GOAL OF THE EXERCISE:
Output all lines exactly.

SUPPLIED INFORMATION:

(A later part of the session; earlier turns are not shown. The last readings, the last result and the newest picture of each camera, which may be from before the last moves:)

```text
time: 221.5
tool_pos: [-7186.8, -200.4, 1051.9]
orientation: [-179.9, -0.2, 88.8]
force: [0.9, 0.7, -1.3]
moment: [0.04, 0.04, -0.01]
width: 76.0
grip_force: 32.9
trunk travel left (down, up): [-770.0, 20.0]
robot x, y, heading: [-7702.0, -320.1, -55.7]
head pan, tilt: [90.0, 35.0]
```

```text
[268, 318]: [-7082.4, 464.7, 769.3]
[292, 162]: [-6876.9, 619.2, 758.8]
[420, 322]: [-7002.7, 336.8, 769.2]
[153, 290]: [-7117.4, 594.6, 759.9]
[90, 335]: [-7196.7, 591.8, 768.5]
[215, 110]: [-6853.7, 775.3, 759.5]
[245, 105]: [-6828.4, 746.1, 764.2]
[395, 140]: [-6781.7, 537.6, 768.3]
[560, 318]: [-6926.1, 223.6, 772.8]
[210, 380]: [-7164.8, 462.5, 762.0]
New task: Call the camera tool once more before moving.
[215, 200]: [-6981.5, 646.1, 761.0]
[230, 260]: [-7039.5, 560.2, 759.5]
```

SOLUTION FOR THIS PROBLEM:
(A later part of the session; earlier turns are not shown. The last readings, the last result and the newest picture of each camera, which may be from before the last moves:)

```text
time: 221.5
tool_pos: [-7186.8, -200.4, 1051.9]
orientation: [-179.9, -0.2, 88.8]
force: [0.9, 0.7, -1.3]
moment: [0.04, 0.04, -0.01]
width: 76.0
grip_force: 32.9
trunk travel left (down, up): [-770.0, 20.0]
robot x, y, heading: [-7702.0, -320.1, -55.7]
head pan, tilt: [90.0, 35.0]
```

```text
[268, 318]: [-7082.4, 464.7, 769.3]
[292, 162]: [-6876.9, 619.2, 758.8]
[420, 322]: [-7002.7, 336.8, 769.2]
[153, 290]: [-7117.4, 594.6, 759.9]
[90, 335]: [-7196.7, 591.8, 768.5]
[215, 110]: [-6853.7, 775.3, 759.5]
[245, 105]: [-6828.4, 746.1, 764.2]
[395, 140]: [-6781.7, 537.6, 768.3]
[560, 318]: [-6926.1, 223.6, 772.8]
[210, 380]: [-7164.8, 462.5, 762.0]
New task: Call the camera tool once more before moving.
[215, 200]: [-6981.5, 646.1, 761.0]
[230, 260]: [-7039.5, 560.2, 759.5]
```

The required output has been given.